You must include with your submission a copy of the git log output showing at least five commits to the repository. Save the git log
output into a file called gitlog.txt
(e.g. by doing git log > gitlog.txt)
.
README
You need to submit a file called README
(not README.txt
or README.md
, etc – just README
), including information about additional changes you made (besides the program specification) and anything the graders should know about your submission. In your README
you should:
- Write your Hopkins ID (6 character code, not JHED login) at the top
- If applicable: Briefly justify the change you made to the structure of your program; why you defined additional functions, etc
- If applicable: Highlight anything you did that was particularly clever
- If applicable: Tell the graders if you couldn’t do everything. Where did you stop? What did you get stuck on? What are parts you already know do not work according to the requirements?
Makefile
Remember: You need to write your own Makefile. Make sure you have defined the target hw3
properly to compile your program. We will run make hw3
to compile your program. Failure to comply with this requirement will result in a zero score.
Your submission to Gradescope
Create a .zip
file named hw3.zip
containing hw3.c
, maze.[c|h]
, print_functions.[c|h]
, Makefile
, gitlog.txt
, README
, and other source files that you have created (Never submit any executable or object files!).
Copy the hw3.zip
file to your local machine (using scp
or pscp
), and submit it to Gradescope. When you submit, Gradescope conducts a series of automatic tests. These do basic checks, e.g. to check that you submitted the right files. If you see error messages (in red), address them and resubmit. You may resubmit any number of times prior to the deadline; only your latest submission will be graded. Review the course syllabus for late submission policies (grace period and late days), and remember that if your final submitted code does not compile, you will likely earn a zero score for the assignment.

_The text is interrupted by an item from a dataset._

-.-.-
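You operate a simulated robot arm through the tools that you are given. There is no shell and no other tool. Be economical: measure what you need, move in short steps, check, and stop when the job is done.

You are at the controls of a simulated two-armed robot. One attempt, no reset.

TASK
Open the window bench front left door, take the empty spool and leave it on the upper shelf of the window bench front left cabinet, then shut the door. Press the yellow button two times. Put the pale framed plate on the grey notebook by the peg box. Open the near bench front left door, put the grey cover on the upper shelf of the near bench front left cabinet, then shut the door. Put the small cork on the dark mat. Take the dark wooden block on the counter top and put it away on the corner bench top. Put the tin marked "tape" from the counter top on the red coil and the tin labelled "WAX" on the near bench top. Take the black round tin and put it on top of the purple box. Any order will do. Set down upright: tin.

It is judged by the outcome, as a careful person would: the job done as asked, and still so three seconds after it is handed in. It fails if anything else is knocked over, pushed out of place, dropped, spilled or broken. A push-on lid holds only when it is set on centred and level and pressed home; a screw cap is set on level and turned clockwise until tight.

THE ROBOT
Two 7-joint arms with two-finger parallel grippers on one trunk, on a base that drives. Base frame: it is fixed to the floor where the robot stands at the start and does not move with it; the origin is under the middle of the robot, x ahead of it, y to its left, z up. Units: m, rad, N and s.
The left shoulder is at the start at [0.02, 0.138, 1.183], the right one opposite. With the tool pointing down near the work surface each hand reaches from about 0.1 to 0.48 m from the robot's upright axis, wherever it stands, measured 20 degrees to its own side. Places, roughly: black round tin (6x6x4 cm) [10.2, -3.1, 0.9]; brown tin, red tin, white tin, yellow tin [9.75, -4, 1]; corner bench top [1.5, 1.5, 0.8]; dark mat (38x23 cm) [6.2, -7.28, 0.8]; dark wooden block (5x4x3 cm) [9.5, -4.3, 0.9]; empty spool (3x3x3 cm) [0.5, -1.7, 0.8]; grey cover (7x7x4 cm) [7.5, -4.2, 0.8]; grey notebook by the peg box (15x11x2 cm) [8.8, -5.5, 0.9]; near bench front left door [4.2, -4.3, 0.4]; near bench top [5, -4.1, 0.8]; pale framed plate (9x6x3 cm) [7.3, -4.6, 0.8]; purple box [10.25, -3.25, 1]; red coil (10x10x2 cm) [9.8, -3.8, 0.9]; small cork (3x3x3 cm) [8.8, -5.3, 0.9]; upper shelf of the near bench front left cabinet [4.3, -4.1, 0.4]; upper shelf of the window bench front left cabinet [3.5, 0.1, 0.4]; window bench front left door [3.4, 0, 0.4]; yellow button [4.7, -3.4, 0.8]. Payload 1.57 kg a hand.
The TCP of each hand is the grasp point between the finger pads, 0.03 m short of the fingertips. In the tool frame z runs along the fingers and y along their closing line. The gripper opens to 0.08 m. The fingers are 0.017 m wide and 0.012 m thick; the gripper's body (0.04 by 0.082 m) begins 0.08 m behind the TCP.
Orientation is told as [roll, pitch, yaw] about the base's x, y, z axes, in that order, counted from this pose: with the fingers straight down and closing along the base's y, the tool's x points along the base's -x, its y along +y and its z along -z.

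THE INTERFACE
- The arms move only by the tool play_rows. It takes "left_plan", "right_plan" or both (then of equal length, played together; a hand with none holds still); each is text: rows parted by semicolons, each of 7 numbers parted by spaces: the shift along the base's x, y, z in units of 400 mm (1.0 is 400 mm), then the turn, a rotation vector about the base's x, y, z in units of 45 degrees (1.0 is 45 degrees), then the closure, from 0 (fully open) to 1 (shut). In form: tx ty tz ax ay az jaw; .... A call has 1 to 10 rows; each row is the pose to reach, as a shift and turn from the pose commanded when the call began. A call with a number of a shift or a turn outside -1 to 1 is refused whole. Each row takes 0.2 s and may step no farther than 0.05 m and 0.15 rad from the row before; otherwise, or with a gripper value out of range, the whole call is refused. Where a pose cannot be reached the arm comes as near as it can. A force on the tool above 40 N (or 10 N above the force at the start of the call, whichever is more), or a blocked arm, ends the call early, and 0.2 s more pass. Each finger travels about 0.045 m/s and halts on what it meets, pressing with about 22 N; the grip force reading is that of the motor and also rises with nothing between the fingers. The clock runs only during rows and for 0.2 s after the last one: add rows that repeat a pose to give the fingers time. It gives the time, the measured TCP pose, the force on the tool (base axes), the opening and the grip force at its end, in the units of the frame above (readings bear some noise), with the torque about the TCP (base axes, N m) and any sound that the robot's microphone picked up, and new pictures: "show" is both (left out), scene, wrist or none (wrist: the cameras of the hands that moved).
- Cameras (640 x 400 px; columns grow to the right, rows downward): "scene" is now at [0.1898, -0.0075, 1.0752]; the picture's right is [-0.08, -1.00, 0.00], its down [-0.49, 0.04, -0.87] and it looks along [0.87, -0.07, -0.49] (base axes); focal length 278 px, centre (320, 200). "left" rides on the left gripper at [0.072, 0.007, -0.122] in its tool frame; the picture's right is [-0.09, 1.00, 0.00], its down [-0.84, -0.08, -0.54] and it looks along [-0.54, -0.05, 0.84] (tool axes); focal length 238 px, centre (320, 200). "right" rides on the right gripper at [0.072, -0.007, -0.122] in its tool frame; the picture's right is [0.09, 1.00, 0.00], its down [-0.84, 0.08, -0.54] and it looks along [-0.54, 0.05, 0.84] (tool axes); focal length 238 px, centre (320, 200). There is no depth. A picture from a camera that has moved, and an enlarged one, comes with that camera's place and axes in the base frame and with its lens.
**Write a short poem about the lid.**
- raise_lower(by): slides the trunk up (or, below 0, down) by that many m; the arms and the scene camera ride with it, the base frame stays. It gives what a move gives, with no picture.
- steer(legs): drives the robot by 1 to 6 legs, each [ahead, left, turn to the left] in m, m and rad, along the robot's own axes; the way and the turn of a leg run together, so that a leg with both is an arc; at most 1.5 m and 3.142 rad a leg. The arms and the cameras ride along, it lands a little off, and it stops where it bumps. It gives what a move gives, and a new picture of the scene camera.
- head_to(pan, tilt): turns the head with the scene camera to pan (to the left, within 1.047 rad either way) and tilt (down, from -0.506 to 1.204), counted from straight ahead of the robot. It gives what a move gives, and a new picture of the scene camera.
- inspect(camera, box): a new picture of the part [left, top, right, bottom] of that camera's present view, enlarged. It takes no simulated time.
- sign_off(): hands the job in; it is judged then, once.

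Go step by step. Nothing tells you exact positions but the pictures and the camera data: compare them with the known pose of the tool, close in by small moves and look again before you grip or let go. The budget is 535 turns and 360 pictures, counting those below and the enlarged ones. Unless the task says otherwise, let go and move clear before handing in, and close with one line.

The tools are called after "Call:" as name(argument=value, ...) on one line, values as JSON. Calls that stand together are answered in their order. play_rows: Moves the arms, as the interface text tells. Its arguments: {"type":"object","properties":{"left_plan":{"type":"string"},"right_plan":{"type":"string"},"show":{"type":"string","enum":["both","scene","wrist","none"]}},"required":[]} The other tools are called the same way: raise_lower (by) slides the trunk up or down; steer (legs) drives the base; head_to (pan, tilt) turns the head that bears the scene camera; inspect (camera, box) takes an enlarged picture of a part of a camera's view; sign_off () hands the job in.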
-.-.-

Remember that if your final submitted code does not compile, you will earn a zero score for the assignment.
Two notes regarding automatic checks for programming assignments:
- Passing an automatic check is not itself worth points. (There might be a nominal, low point value like 0.01 associated with a check, but that won’t count in the end.) The checks exist to help you and the graders find obvious errors.
- The automatic checks cover some of the requirements set out in the assignment, but not all. It is up to you to test your own work and ensure your programs satisfy all stated requirements. Passing all the automatic checks does not mean you have earned all the points.